→ **Required work**: Pictures aside, quote the whole listing exactly.

→ **Material provided**:
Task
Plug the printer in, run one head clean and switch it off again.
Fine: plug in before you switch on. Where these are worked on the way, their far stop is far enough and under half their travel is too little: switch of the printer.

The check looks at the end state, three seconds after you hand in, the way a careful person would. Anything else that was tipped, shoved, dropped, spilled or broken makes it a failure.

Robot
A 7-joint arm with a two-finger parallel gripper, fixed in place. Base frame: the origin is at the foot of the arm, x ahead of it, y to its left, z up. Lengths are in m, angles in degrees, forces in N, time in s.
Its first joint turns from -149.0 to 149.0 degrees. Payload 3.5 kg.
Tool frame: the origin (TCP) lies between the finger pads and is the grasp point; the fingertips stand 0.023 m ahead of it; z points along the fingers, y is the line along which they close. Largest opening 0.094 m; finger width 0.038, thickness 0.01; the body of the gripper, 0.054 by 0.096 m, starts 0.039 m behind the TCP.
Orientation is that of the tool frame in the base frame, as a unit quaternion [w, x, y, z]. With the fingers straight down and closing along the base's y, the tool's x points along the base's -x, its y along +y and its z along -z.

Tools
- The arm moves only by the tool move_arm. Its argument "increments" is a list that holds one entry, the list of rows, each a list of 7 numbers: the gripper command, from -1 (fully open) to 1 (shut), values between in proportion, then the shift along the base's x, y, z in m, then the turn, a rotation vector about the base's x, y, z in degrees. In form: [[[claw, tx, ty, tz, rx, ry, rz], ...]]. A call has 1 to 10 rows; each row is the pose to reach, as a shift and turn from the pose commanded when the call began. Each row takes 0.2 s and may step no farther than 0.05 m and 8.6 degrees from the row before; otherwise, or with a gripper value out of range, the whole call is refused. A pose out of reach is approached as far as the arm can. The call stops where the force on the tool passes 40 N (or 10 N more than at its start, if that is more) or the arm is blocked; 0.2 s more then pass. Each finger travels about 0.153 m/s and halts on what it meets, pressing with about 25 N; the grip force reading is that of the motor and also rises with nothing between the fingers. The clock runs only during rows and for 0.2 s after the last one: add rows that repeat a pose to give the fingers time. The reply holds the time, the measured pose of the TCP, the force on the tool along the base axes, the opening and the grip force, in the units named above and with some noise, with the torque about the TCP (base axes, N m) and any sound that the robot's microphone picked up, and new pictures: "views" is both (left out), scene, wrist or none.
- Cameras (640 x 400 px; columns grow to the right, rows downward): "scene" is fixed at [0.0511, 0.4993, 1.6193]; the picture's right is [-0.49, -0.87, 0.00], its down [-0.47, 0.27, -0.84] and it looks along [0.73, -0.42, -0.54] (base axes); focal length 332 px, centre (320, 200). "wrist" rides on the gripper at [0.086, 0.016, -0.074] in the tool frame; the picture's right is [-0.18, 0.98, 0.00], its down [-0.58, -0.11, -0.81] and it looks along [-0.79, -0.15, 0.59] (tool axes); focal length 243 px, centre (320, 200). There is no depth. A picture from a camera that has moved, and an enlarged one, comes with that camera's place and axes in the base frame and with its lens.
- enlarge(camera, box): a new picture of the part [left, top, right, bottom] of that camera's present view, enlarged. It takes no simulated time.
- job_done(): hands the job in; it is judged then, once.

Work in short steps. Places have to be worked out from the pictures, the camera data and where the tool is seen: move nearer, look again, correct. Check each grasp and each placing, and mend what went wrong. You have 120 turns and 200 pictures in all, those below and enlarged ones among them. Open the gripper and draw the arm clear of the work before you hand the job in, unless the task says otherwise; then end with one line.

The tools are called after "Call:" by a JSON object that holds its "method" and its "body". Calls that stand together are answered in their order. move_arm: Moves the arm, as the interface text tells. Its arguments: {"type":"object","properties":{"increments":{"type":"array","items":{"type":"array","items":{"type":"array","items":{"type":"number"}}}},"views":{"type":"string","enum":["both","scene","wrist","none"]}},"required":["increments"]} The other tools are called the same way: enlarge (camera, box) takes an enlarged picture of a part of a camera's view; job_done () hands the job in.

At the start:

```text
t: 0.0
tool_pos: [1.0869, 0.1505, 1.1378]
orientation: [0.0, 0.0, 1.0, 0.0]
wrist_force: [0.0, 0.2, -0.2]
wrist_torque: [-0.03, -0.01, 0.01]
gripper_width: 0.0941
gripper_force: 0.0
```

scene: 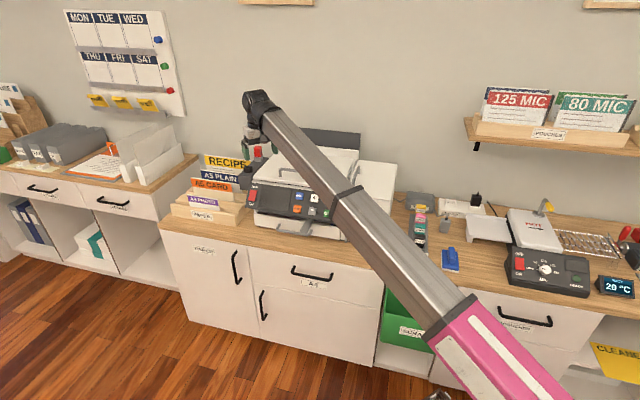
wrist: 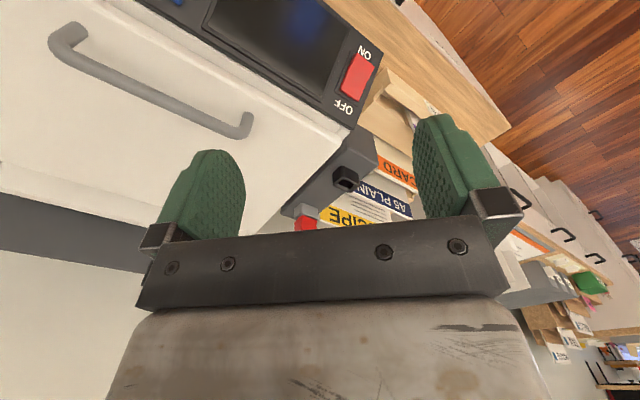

→ **Final result**:
Task
Plug the printer in, run one head clean and switch it off again.
Fine: plug in before you switch on. Where these are worked on the way, their far stop is far enough and under half their travel is too little: switch of the printer.

The check looks at the end state, three seconds after you hand in, the way a careful person would. Anything else that was tipped, shoved, dropped, spilled or broken makes it a failure.

Robot
A 7-joint arm with a two-finger parallel gripper, fixed in place. Base frame: the origin is at the foot of the arm, x ahead of it, y to its left, z up. Lengths are in m, angles in degrees, forces in N, time in s.
Its first joint turns from -149.0 to 149.0 degrees. Payload 3.5 kg.
Tool frame: the origin (TCP) lies between the finger pads and is the grasp point; the fingertips stand 0.023 m ahead of it; z points along the fingers, y is the line along which they close. Largest opening 0.094 m; finger width 0.038, thickness 0.01; the body of the gripper, 0.054 by 0.096 m, starts 0.039 m behind the TCP.
Orientation is that of the tool frame in the base frame, as a unit quaternion [w, x, y, z]. With the fingers straight down and closing along the base's y, the tool's x points along the base's -x, its y along +y and its z along -z.

Tools
- The arm moves only by the tool move_arm. Its argument "increments" is a list that holds one entry, the list of rows, each a list of 7 numbers: the gripper command, from -1 (fully open) to 1 (shut), values between in proportion, then the shift along the base's x, y, z in m, then the turn, a rotation vector about the base's x, y, z in degrees. In form: [[[claw, tx, ty, tz, rx, ry, rz], ...]]. A call has 1 to 10 rows; each row is the pose to reach, as a shift and turn from the pose commanded when the call began. Each row takes 0.2 s and may step no farther than 0.05 m and 8.6 degrees from the row before; otherwise, or with a gripper value out of range, the whole call is refused. A pose out of reach is approached as far as the arm can. The call stops where the force on the tool passes 40 N (or 10 N more than at its start, if that is more) or the arm is blocked; 0.2 s more then pass. Each finger travels about 0.153 m/s and halts on what it meets, pressing with about 25 N; the grip force reading is that of the motor and also rises with nothing between the fingers. The clock runs only during rows and for 0.2 s after the last one: add rows that repeat a pose to give the fingers time. The reply holds the time, the measured pose of the TCP, the force on the tool along the base axes, the opening and the grip force, in the units named above and with some noise, with the torque about the TCP (base axes, N m) and any sound that the robot's microphone picked up, and new pictures: "views" is both (left out), scene, wrist or none.
- Cameras (640 x 400 px; columns grow to the right, rows downward): "scene" is fixed at [0.0511, 0.4993, 1.6193]; the picture's right is [-0.49, -0.87, 0.00], its down [-0.47, 0.27, -0.84] and it looks along [0.73, -0.42, -0.54] (base axes); focal length 332 px, centre (320, 200). "wrist" rides on the gripper at [0.086, 0.016, -0.074] in the tool frame; the picture's right is [-0.18, 0.98, 0.00], its down [-0.58, -0.11, -0.81] and it looks along [-0.79, -0.15, 0.59] (tool axes); focal length 243 px, centre (320, 200). There is no depth. A picture from a camera that has moved, and an enlarged one, comes with that camera's place and axes in the base frame and with its lens.
- enlarge(camera, box): a new picture of the part [left, top, right, bottom] of that camera's present view, enlarged. It takes no simulated time.
- job_done(): hands the job in; it is judged then, once.

Work in short steps. Places have to be worked out from the pictures, the camera data and where the tool is seen: move nearer, look again, correct. Check each grasp and each placing, and mend what went wrong. You have 120 turns and 200 pictures in all, those below and enlarged ones among them. Open the gripper and draw the arm clear of the work before you hand the job in, unless the task says otherwise; then end with one line.

The tools are called after "Call:" by a JSON object that holds its "method" and its "body". Calls that stand together are answered in their order. move_arm: Moves the arm, as the interface text tells. Its arguments: {"type":"object","properties":{"increments":{"type":"array","items":{"type":"array","items":{"type":"array","items":{"type":"number"}}}},"views":{"type":"string","enum":["both","scene","wrist","none"]}},"required":["increments"]} The other tools are called the same way: enlarge (camera, box) takes an enlarged picture of a part of a camera's view; job_done () hands the job in.

At the start:

```text
t: 0.0
tool_pos: [1.0869, 0.1505, 1.1378]
orientation: [0.0, 0.0, 1.0, 0.0]
wrist_force: [0.0, 0.2, -0.2]
wrist_torque: [-0.03, -0.01, 0.01]
gripper_width: 0.0941
gripper_force: 0.0
```

scene: 
wrist: 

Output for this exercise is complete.